Le CEO du Syndicat des sucres fait le bilan de la performance de l’industrie sucrière locale qui continue à ressentir les effets de la baisse des prix en Europe. Selon lui, il est impératif que nous renforcions notre présence sur le marché européen tout en nous tournant vers des marchés avec lesquels nous bénéficions d’accords préférentiels.

BUSINESSMAG. 2014 a été une année difficile pour l’industrie sucrière qui a dû faire face à une grève de dix jours sur fond de compensation salariale. Quel bilan faites-vous de l’année écoulée ?

Nous avons eu une récolte normale en 2014 avec une production estimée à 415 000 tonnes suite à la baisse continue de la surface sous culture de la canne – superficie chiffrée maintenant à environ 52 000 hectares –, soit une baisse de 25 % sur les dix dernières années. Cela reflète désormais la capacité de production de l’industrie sucrière de Maurice.

Les opérations ont été perturbées par la grève qui a duré dix jours avec pour effet le prolongement de la récolte jusqu’à fin janvier.

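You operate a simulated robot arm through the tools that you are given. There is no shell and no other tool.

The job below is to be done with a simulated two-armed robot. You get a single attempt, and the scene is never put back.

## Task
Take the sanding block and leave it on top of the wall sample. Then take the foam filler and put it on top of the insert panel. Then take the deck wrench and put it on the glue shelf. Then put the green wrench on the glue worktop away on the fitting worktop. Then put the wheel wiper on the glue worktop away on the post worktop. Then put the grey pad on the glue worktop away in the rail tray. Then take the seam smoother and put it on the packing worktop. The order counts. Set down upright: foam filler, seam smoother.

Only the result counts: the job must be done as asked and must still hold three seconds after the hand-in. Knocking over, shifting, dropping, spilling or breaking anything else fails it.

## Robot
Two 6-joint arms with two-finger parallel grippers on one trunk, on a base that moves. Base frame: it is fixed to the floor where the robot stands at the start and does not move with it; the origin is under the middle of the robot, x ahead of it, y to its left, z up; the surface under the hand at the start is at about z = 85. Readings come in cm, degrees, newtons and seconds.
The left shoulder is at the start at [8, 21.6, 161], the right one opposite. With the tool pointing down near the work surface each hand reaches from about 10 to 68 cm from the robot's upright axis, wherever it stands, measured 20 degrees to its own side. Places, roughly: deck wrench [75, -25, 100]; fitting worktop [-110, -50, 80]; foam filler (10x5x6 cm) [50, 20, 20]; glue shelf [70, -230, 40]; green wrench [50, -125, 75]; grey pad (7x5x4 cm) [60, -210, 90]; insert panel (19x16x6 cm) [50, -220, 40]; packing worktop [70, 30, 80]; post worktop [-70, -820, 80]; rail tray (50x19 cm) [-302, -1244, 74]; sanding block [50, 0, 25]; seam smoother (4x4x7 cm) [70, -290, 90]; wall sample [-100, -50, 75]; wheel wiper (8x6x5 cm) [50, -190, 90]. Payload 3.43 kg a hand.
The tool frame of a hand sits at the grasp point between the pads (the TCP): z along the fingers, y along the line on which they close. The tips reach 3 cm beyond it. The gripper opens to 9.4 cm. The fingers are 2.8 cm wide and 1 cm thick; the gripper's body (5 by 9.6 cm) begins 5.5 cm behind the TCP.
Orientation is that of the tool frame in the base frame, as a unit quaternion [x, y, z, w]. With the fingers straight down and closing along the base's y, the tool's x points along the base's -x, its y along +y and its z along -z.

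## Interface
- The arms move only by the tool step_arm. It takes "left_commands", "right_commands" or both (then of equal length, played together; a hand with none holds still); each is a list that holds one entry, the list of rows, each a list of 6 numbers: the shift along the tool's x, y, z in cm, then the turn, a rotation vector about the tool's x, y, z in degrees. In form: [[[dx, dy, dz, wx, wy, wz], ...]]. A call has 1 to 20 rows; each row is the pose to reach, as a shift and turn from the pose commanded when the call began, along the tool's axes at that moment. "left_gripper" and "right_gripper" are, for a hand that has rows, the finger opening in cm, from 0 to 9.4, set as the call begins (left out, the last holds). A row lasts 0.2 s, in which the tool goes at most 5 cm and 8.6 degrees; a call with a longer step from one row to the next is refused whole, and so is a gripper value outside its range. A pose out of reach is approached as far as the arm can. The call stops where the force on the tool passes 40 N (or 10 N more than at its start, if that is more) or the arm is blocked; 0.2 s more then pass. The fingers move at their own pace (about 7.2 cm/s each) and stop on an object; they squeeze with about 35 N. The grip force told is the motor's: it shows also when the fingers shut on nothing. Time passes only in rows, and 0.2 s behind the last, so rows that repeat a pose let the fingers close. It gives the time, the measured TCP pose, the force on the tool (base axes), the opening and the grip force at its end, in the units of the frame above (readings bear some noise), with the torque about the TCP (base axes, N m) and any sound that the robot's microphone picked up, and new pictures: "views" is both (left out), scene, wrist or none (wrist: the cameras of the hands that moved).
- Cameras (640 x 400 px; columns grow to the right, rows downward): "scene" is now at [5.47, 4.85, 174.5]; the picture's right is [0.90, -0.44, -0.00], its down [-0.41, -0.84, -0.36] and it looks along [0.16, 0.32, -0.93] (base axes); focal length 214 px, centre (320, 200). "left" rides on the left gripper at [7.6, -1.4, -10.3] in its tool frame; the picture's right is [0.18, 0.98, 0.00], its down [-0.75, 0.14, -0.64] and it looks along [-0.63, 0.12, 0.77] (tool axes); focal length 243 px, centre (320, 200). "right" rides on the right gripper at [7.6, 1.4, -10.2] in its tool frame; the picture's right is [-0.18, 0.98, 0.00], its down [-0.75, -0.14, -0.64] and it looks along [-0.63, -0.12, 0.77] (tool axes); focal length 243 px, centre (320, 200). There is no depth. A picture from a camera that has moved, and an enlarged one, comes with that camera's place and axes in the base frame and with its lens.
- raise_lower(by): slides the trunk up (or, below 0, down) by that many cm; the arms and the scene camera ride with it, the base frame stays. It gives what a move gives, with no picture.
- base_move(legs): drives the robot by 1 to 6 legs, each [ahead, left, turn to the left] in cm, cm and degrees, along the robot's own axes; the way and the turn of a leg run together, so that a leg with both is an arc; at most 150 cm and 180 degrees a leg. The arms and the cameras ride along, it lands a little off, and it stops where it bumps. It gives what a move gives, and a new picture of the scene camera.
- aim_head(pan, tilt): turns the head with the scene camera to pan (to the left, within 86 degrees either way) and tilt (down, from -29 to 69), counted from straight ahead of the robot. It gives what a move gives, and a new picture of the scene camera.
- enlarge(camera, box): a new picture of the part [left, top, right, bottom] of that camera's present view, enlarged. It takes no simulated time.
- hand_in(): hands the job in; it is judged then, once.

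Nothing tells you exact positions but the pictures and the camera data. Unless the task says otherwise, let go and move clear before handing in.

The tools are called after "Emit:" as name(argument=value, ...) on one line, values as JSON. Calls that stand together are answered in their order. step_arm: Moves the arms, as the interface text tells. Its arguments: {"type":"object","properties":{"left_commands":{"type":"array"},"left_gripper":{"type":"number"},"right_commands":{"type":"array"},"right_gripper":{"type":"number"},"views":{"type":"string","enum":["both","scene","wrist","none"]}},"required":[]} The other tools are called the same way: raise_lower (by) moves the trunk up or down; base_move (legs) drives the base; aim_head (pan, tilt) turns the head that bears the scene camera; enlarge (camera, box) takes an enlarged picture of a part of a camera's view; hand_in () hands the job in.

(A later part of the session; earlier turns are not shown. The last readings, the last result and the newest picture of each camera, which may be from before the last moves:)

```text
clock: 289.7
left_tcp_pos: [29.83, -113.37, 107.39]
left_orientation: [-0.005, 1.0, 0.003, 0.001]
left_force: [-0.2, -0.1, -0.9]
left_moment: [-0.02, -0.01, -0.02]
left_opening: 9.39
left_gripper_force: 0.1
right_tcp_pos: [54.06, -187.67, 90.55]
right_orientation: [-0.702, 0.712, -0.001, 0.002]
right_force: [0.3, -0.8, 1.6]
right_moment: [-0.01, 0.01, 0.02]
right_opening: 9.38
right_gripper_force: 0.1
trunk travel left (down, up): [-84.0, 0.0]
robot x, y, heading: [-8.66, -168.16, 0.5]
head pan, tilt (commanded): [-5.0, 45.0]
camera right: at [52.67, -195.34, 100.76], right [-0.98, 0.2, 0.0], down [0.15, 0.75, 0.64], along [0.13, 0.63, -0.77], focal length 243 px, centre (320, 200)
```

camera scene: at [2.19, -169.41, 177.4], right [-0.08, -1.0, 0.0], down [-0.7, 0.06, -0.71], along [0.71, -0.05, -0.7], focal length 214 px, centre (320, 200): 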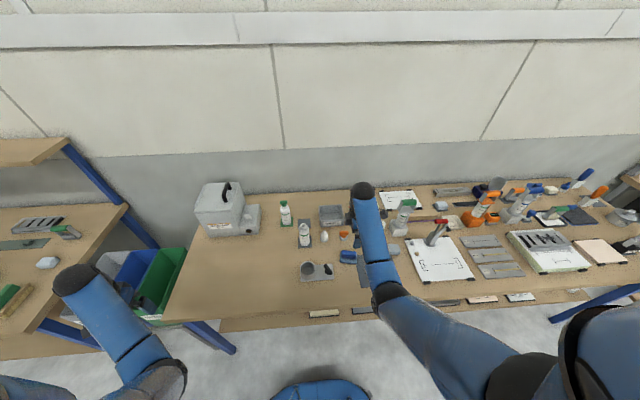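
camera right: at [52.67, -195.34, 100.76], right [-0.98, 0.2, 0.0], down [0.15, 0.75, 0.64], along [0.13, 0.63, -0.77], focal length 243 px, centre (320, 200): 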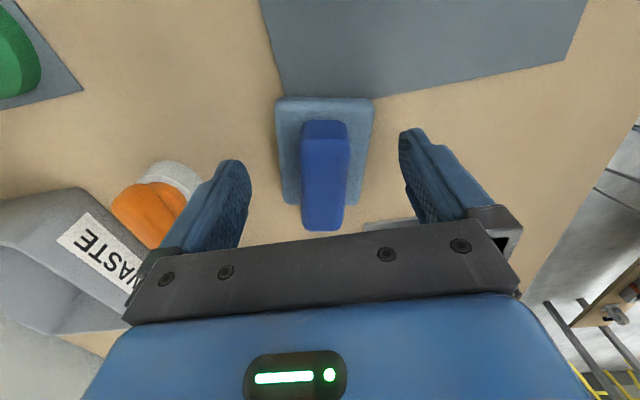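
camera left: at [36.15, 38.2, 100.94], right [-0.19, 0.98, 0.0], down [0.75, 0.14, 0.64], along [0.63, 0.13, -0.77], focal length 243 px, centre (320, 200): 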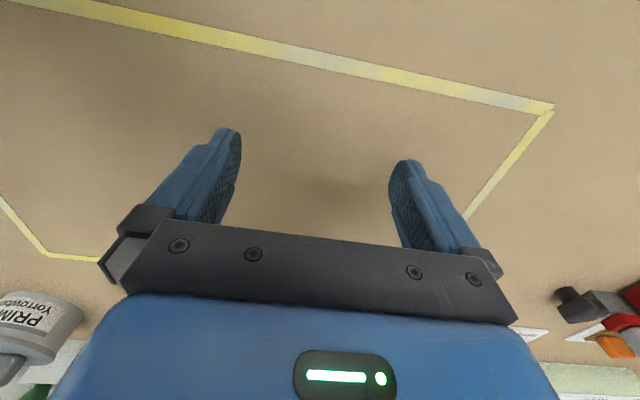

Cette année a également été marquée par la baisse drastique des prix, surtout en Europe qui reste le principal marché d’exportation de nos sucres : les prix de vente y ont baissé d’environ 25 % sur les douze derniers mois, ce qui s’est traduit par une baisse sensible du prix payé aux producteurs mauriciens, estimé actuellement à Rs 12 500 la tonne pour la récolte 2014, soit une baisse de 21 % comparé à l’année précédente.

BUSINESSMAG. Dans quelle mesure les actions de grève peuvent-elles jouer contre l’intérêt de l’industrie sucrière ?

L’environnement commercial du sucre devient de plus en plus concurrentiel. Avec un surplus de disponibilité à l’échelle mondiale, nos acheteurs risquent de se tourner vers d’autres fournisseurs si pour une raison ou une autre, comme une menacede grève qui perdure, ils n’ont plus la certitude de pouvoir s’approvisionner à partir de Maurice. Il y va de la réputation de notre industrie comme un fournisseur fiable.

BUSINESSMAG. Vous reprenez le poste de CEO du Syndicat des sucres succédant à Jean-Noël Humbert. Quels sont vos dossiers prioritaires ?

La priorité au niveau commercial est de s’adapter à l’environnement du marché qui continue sur la voie de la déréglementation. Depuis la fin du Protocole Sucre en 2009, notre industrie n’a plus de filet de protection en Europe et le prix garanti est chose du passé. En prévision de la libéralisation de la production en Europe, en 2017, les principaux betteraviers se positionnent pour augmenter leur part de marché, ce qui explique en partie la baisse drastique du prix depuis l’annonce de cette mesure l’année dernière.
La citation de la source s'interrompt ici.